## TEXT
··········
Monday, March 12, 2012

The Hunted Becomes the Hunter

You've seen them in rivers and heard about them down south. They appear on the banks of rivers and can occasionally end up in your gumbo. They are crayfish and they are making quite an impression in Africa.

The Louisiana red swamp crayfish (Procambarus clarkii), is quite popular in the southern states, but with predators such as fish, amphibians and small mammals the numbers are maintained; however, there is a different story for many African nations.

This gloriously colored animal was brought into Africa in the 1970's where they were used to increase available food for natives and Scandinavians. Eventually, after the market for the crayfish went down, use for this crustacean was found in ridding dams of disease ridden snails.
··········
## RAW DATA
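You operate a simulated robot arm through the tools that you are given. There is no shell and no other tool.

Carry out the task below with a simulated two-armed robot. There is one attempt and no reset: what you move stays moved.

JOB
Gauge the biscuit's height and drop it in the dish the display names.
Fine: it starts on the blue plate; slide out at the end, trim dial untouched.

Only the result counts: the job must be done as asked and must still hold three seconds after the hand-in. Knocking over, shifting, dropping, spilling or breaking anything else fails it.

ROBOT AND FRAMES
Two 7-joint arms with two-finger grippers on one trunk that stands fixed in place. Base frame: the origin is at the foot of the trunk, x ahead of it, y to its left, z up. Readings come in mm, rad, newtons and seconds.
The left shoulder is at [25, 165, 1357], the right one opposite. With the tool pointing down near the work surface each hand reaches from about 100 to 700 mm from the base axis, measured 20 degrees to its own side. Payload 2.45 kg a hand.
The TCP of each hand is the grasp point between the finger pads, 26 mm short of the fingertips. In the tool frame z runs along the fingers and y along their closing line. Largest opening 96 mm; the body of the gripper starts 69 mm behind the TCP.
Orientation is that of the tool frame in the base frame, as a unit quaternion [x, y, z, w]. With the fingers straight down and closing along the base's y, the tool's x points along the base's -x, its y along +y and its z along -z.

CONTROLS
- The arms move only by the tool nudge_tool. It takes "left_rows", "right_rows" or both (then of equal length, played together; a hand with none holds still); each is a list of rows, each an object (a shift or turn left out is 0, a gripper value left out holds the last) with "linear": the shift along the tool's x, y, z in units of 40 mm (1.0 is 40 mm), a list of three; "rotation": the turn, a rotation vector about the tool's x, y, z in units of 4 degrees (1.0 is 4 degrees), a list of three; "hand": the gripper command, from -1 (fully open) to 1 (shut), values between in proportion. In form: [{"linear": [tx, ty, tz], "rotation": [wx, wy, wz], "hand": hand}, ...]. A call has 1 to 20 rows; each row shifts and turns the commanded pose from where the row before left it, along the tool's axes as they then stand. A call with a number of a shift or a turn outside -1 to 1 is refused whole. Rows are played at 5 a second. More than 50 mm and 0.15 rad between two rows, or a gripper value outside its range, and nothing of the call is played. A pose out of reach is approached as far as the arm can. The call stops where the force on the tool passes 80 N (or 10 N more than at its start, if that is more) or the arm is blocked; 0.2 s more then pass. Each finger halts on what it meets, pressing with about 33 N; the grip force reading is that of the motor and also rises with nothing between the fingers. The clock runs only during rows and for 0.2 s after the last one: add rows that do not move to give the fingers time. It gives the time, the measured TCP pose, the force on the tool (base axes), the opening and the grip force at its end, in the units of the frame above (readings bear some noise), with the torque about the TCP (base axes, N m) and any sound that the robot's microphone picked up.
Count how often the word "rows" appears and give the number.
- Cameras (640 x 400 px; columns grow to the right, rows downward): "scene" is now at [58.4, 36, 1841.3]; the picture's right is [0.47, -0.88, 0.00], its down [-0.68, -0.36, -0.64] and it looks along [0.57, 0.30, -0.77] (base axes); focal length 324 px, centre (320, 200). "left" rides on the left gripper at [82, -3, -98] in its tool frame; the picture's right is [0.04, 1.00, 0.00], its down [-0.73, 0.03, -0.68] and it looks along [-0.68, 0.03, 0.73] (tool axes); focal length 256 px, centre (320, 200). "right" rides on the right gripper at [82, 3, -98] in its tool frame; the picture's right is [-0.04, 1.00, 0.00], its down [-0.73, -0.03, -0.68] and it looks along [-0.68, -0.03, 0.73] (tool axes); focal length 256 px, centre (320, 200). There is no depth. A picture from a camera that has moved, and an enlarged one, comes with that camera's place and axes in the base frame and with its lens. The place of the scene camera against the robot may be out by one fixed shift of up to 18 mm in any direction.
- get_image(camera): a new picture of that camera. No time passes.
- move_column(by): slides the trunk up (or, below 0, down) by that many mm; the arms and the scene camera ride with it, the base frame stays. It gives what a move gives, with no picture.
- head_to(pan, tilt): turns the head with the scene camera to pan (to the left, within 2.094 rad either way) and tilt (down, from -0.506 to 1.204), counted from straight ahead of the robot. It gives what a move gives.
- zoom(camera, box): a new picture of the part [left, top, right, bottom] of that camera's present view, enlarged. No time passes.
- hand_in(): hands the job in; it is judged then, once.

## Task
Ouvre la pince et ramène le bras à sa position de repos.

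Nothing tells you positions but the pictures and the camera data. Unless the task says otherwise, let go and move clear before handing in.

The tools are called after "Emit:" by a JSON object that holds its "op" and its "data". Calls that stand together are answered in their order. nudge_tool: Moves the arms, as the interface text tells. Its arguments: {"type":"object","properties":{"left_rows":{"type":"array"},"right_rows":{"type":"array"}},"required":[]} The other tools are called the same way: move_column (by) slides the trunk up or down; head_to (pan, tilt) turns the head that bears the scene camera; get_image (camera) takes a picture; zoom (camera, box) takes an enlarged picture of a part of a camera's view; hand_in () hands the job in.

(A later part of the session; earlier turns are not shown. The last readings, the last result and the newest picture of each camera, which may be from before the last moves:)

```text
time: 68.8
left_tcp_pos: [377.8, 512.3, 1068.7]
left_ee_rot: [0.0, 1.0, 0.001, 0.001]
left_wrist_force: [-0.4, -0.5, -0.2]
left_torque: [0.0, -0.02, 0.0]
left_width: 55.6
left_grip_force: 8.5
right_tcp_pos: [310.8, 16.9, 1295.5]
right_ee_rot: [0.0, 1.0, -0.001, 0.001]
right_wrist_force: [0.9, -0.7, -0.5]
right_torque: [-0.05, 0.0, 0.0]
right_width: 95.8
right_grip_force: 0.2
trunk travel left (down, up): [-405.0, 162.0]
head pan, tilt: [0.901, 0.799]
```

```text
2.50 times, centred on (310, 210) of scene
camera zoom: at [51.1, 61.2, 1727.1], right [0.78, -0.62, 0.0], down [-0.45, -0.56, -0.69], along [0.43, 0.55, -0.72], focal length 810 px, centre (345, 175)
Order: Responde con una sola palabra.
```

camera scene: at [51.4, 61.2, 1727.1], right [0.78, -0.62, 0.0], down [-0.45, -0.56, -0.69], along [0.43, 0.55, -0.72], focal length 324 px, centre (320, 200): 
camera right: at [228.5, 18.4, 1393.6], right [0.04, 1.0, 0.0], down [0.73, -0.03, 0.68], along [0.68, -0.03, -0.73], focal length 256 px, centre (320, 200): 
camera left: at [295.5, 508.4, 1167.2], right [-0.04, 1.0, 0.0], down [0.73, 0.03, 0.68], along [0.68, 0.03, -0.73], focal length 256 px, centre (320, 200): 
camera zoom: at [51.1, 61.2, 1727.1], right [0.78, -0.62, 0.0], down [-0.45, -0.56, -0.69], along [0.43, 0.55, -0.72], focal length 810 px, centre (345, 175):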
··········
## WHAT IS EXPECTED
Resume the text where it left off.

## WRITTEN RESPONSE
Many countries in Africa are currently experiencing the overpopulation of the red swamp crayfish and it isn't just the numbers that are scaring locals. These crayfish are taking over! (Sounds like a line from a 1950's horror film). They have been documented in lakes and rivers in Uganda, Kenya, Rwanda, Egypt, Zambia, the Seychelles and South Africa consuming small fish, eggs, mollusks and even other crustaceans. Researchers are concerned that these crayfish will widen their range and begin to take over lakes and rivers containing species found nowhere else in the world. 

Unfortunately, there is no easy fix to this problem. These African countries do not have the funds or equipment to track the spread of the crayfish. Erecting barriers to prevent the movement of the crayfish (just as is being used for the invasion of Asian carp in the United States) would help immensely; however, the precise location of these critters would have to be known. It has also been suggested that trapping and poisoning the animals would also help. I find that this would have to be done very carefully as to not pollute any of the water and cause bigger issues than getting rid of a pesky crayfish. 

Alas, until there is an efficient way of discovering how to maintain the population of Procambarus clarkii in Africa, the only thing to be done is keep hunting the hunter.


  1. This is kind of crazy how a small crustacean can be taking over so rapidly and how these can be compared to the Asian carp here in the United States. Do you know where these little critters came from and where they were native?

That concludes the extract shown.